■ **Excerpted text**:

Environmental Impact

Marine Resources and Environment
Prof. Andrea Koschinsky

CONSTRUCTOR UNIVERSITY

Marine minerals - future resources for critical metals?

Problems:

  • Increasing metal scarcity endangers high-tech development and climate goals

  • Terrestrial metal mining creates environmental and social problems

Research questions and projects:

  • Marine resource potential of critical metals for the future

  • Environmental consequences of deep-sea mining (metal release and toxicity), field and lab tests

  • Method development for selective metal extraction

  • Sustainability of deep-sea mining

  • Transdisciplinary approaches (collab. with social sciences)

Can mining of marine minerals be sustainable?
  • Mining (land and sea) can never be sustainable in a strong sense.

  • Marine mining could contribute to future technologies in the sense of a weak interpretation of sustainability.

Overview of marine mineral deposits, mining methods and impacts. Positive and negative impacts are shown in green and red, respectively. (from Heinrich and Koschinsky, 2022, DOI:10.3390/books978-3-03897-877-0)

Chances of marine mineral resources

Social, political and environmental aspects

  • No people, including indigenous populations in remote areas, are impacted by mining and its consequences.

  • No or little overburden has to be removed, which can be up to 75% of moved material when mining on land.

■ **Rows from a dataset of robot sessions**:
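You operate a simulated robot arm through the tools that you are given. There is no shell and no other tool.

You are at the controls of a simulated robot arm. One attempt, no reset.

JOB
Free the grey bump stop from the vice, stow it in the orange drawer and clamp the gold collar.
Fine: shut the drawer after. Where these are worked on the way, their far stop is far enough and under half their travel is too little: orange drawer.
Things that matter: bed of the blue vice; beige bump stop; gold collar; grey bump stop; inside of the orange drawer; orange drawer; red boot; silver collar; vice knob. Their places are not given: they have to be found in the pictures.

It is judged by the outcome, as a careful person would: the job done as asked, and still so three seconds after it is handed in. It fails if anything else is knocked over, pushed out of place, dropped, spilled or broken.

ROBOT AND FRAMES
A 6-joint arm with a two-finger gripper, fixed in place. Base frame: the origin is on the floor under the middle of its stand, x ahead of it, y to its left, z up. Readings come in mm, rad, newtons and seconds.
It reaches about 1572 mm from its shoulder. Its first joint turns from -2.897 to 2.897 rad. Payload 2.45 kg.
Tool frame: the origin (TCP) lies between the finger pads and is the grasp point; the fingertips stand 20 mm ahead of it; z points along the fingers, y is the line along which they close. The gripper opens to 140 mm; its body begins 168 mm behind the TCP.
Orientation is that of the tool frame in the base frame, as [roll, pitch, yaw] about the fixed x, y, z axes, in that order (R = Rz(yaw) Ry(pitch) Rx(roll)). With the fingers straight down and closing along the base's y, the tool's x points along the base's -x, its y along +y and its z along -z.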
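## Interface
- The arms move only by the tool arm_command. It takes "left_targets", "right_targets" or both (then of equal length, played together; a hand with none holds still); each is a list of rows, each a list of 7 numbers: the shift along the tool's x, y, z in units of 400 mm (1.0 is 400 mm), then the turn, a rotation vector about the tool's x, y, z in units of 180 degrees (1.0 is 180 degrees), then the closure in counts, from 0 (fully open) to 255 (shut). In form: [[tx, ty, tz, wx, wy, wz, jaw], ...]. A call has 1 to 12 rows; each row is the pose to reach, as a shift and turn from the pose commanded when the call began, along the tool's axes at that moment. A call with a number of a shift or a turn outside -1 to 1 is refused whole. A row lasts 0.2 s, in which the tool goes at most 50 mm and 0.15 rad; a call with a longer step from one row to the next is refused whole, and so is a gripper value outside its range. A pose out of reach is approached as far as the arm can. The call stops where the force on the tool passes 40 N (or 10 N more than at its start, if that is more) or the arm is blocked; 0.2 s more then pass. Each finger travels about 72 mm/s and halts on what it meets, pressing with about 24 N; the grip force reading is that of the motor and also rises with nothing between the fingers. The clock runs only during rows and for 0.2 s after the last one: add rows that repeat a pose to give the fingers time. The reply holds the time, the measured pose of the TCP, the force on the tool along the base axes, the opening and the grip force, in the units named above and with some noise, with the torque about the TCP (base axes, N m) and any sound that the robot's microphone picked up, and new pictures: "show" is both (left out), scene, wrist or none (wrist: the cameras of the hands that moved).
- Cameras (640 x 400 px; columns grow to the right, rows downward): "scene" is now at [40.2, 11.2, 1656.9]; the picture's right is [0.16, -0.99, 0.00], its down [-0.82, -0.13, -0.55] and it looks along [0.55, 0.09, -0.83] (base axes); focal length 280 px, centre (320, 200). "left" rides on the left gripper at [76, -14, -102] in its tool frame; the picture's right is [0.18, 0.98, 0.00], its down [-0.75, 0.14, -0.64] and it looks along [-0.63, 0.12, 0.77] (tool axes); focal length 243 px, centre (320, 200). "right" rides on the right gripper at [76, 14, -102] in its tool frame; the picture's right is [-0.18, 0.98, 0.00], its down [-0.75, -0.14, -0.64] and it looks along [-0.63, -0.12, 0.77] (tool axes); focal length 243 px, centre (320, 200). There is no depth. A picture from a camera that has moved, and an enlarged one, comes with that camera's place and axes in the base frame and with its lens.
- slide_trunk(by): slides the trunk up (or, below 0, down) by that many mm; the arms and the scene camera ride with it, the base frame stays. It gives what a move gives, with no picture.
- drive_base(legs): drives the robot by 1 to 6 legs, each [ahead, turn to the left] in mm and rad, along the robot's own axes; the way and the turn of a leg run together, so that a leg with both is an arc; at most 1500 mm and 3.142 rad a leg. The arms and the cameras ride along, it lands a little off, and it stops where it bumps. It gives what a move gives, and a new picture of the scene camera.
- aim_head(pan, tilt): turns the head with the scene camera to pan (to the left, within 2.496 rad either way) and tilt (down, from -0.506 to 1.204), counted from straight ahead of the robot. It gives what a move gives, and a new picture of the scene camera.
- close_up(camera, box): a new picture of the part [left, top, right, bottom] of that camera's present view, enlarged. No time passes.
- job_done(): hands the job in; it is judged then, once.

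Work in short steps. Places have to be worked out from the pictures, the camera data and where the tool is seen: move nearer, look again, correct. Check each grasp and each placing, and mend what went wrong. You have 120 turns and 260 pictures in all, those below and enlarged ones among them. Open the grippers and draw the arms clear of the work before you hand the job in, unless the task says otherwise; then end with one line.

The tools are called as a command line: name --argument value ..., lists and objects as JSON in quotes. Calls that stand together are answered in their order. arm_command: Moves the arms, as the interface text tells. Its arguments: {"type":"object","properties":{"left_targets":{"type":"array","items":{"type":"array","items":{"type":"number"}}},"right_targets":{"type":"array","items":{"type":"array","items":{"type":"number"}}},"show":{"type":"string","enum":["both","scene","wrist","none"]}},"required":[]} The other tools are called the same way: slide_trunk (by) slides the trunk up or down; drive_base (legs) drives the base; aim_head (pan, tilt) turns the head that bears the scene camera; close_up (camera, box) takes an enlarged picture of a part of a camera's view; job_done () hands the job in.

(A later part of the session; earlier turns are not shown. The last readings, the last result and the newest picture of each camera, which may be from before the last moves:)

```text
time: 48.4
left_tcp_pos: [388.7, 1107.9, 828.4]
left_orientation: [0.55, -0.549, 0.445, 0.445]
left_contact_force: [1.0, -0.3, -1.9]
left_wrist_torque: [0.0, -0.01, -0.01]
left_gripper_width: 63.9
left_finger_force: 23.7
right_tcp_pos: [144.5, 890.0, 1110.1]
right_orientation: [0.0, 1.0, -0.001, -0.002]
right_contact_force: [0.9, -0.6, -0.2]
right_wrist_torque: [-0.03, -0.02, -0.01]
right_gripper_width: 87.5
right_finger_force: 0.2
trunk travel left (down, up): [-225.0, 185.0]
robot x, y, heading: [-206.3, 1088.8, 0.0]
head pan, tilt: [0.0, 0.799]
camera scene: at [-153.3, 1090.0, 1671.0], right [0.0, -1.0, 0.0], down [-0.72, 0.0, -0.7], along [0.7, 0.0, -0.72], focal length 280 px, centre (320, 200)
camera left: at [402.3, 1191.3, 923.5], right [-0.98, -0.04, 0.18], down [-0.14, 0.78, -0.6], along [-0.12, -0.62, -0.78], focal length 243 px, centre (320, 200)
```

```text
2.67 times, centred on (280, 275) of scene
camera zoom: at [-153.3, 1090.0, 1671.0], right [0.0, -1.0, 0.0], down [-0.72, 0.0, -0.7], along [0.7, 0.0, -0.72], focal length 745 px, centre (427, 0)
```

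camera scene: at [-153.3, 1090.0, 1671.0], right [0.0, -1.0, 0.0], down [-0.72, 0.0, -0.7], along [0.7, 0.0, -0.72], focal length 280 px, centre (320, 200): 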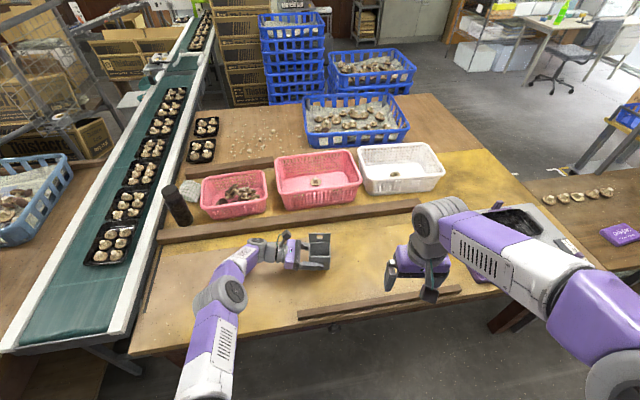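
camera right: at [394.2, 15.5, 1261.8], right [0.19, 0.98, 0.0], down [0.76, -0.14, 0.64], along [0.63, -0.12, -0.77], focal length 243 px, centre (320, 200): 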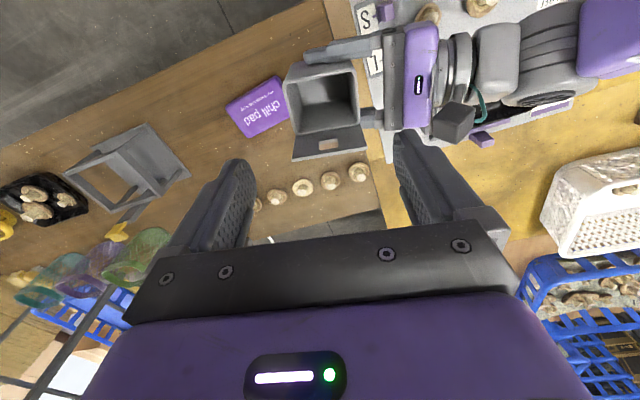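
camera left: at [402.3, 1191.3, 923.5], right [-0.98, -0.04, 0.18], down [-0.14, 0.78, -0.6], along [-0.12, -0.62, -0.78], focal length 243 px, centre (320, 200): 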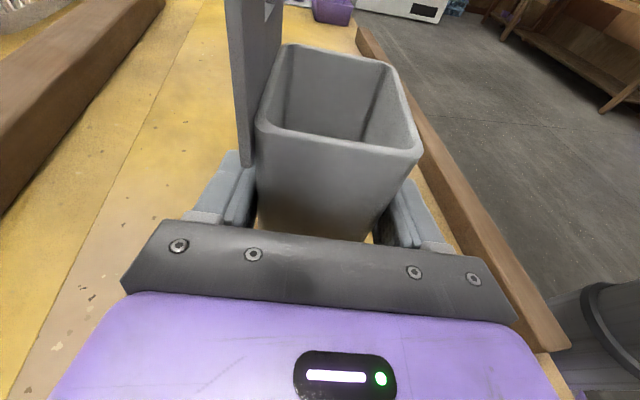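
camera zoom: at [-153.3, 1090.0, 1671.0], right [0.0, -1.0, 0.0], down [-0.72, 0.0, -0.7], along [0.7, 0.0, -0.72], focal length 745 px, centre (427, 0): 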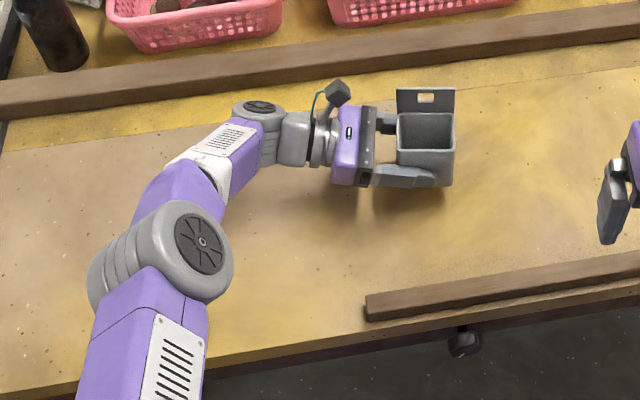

■ **The exercise**:
Go on with the excerpted text that begins "Environmental Impact" from its last line.

■ **Response**:
  • Only mobile mining infrastructure, re-usable

  • Reducing dependence on raw materials from certain countries

  • Deep-sea mining could lower the pressure on sensitive ecosystems on land, because land mining moves further into remote areas.

Overview of marine mineral deposits, mining methods and impacts. Positive and negative impacts are shown in green and red, respectively. (from Heinrich and Koschinsky, 2022, DOI:10.3390/books978-3-03897-877-0)

Research need to ensure sustainable development of marine minerals mining

Environment

  • Further inventory of the status-quo of seafloor ecosystems (habitat, physical and biogeochemical conditions)

  • Can marine ecosystems recover from deep-sea mining? Under which conditions, at what time scales?

  • Potential synergistic effects of deep-sea mining and climate change, pollution and overexploitation

  • Monitoring and predictions of possible impacts on the environment, including pilot mining tests

  • Definition of threshold values for environmental standards

  • → Best Practice Handbook

Baseline
  • determine conditions prior to mining operations

  • requires understanding of natural temporal + spatial variability

Monitoring
  • assess changes resulting from operation (and other changes)

  • regularly repeated

  • Environmental Impact Assessment
  • Environmental Management and Monitoring Plans
Outlook to Environmental Impact and Monitoring in the Red Sea
  • Large database available from previous cruises, projects, reports and publications related to metalliferous deposits in the Red Sea (e.g., MESEDA project)

  • New baseline studies required which include data for new critical metals previously not considered

  • Definition of critical threshold values and environmental guidelines

  • Identification of key species and parameters that are representative of the health of the ecosystem

  • Consideration of ongoing environmental changes due to anthropogenic activities and climate change

  • Ecosystem of the brines and metalliferous mud areas confined to microbial life, but ecosystems beyond are very unique with high degree of endemism.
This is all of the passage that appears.